YOUR OBJECTIVE => Your answer is a single number: the count of lines that contain the string "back".

<<<<

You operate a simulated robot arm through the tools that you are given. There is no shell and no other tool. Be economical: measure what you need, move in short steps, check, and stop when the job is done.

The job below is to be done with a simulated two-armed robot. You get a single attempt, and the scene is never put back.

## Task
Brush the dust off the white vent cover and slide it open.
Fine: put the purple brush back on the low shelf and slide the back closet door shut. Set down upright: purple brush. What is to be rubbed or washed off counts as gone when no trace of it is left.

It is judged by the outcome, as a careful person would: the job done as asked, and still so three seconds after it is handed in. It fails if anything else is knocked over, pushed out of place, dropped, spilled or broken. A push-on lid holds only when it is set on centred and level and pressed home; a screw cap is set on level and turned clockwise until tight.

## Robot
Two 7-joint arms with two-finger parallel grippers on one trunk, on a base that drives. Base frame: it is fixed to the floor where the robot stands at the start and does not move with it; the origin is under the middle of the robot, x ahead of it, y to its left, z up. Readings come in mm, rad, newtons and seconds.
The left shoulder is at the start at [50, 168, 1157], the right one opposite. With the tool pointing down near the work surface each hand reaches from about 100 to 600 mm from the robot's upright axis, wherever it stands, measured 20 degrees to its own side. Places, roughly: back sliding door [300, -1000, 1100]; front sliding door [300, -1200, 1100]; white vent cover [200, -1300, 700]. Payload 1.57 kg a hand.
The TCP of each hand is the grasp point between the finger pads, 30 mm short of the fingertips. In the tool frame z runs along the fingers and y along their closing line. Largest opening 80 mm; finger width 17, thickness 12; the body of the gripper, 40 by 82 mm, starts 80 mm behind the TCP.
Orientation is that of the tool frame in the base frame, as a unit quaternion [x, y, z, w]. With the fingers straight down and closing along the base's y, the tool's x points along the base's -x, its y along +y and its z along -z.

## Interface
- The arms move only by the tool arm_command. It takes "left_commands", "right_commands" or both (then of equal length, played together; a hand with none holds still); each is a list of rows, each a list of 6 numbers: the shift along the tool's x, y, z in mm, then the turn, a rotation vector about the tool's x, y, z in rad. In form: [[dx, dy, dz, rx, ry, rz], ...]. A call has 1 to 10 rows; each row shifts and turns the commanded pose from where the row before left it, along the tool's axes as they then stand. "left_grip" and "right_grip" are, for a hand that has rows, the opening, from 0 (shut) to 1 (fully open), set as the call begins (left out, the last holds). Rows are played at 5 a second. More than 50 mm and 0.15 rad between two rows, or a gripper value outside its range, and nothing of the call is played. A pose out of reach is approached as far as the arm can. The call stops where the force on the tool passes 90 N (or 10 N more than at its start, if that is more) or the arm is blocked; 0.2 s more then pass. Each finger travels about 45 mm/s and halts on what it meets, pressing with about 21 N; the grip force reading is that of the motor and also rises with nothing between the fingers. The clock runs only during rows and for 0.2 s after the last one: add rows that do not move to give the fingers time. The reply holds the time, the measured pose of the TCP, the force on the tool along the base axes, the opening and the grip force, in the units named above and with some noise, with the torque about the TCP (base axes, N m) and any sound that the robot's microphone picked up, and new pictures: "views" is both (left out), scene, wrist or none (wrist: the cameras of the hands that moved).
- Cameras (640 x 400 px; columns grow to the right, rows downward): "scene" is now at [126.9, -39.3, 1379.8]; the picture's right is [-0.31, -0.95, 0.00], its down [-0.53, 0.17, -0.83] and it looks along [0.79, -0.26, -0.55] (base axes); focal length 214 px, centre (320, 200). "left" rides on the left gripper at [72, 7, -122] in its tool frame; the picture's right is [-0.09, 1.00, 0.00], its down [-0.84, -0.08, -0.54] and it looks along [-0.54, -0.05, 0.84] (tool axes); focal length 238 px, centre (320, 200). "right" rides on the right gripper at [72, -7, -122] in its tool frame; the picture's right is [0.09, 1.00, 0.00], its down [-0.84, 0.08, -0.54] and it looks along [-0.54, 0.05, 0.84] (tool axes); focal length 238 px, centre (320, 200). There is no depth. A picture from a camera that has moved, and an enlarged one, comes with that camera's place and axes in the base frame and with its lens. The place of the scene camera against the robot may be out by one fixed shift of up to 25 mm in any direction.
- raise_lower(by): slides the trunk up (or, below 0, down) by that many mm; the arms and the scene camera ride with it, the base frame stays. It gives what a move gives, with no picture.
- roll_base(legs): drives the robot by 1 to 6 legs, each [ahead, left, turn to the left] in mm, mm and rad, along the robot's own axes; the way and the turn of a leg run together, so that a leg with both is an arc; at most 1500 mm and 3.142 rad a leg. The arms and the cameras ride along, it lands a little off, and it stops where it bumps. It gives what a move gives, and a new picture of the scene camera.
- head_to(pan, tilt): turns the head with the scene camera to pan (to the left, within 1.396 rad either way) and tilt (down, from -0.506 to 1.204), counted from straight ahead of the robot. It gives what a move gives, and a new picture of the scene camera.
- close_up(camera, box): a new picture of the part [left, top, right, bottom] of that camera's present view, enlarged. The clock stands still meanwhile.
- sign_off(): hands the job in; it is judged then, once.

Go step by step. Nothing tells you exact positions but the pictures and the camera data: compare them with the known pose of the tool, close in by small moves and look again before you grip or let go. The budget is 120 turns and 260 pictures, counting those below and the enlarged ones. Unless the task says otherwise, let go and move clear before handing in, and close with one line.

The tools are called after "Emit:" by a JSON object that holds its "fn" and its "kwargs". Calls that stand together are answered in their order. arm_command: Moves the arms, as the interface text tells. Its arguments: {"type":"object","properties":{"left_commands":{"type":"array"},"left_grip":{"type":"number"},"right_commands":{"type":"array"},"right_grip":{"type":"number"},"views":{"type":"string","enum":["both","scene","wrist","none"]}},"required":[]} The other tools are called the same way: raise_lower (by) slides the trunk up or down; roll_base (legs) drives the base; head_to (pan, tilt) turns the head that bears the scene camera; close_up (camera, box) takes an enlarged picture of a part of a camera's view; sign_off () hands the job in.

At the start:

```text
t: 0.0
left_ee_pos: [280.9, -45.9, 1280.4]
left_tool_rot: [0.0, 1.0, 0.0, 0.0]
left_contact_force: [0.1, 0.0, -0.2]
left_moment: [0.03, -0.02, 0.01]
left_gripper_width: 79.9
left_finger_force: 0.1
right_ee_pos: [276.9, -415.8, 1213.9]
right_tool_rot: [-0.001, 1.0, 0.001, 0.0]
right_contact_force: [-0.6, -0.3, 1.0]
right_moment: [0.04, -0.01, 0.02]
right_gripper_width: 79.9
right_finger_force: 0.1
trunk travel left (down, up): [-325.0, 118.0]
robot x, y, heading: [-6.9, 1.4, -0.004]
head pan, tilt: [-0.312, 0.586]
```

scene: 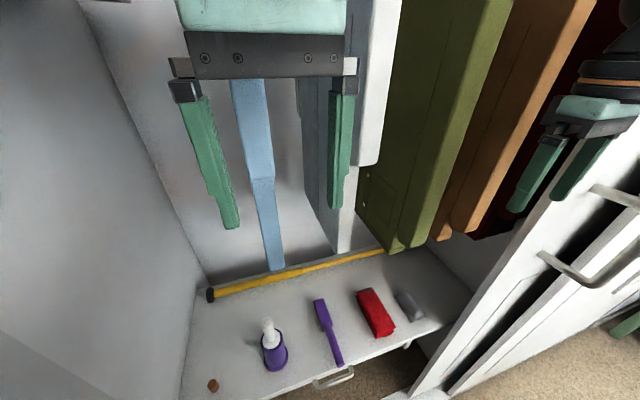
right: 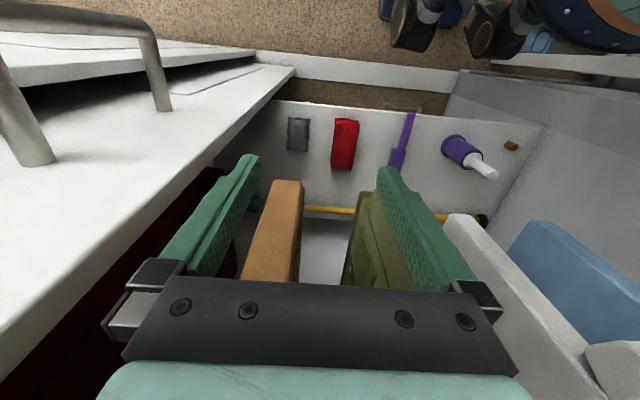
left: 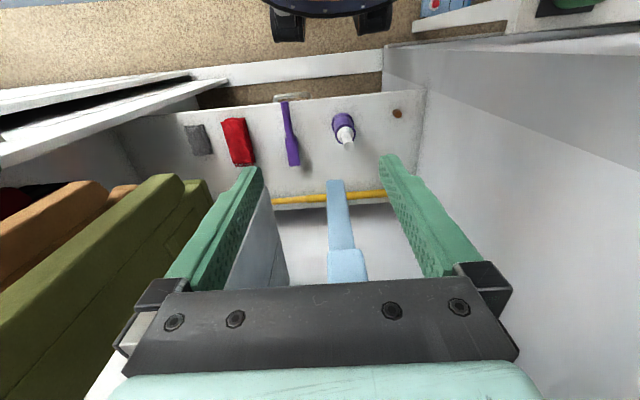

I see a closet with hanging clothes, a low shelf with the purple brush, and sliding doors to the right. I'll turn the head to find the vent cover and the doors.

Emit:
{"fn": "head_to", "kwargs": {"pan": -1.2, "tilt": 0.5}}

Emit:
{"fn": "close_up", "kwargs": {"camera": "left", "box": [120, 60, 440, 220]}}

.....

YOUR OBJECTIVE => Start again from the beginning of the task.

>>>>

RESPONSE TO THIS EXERCISE => 3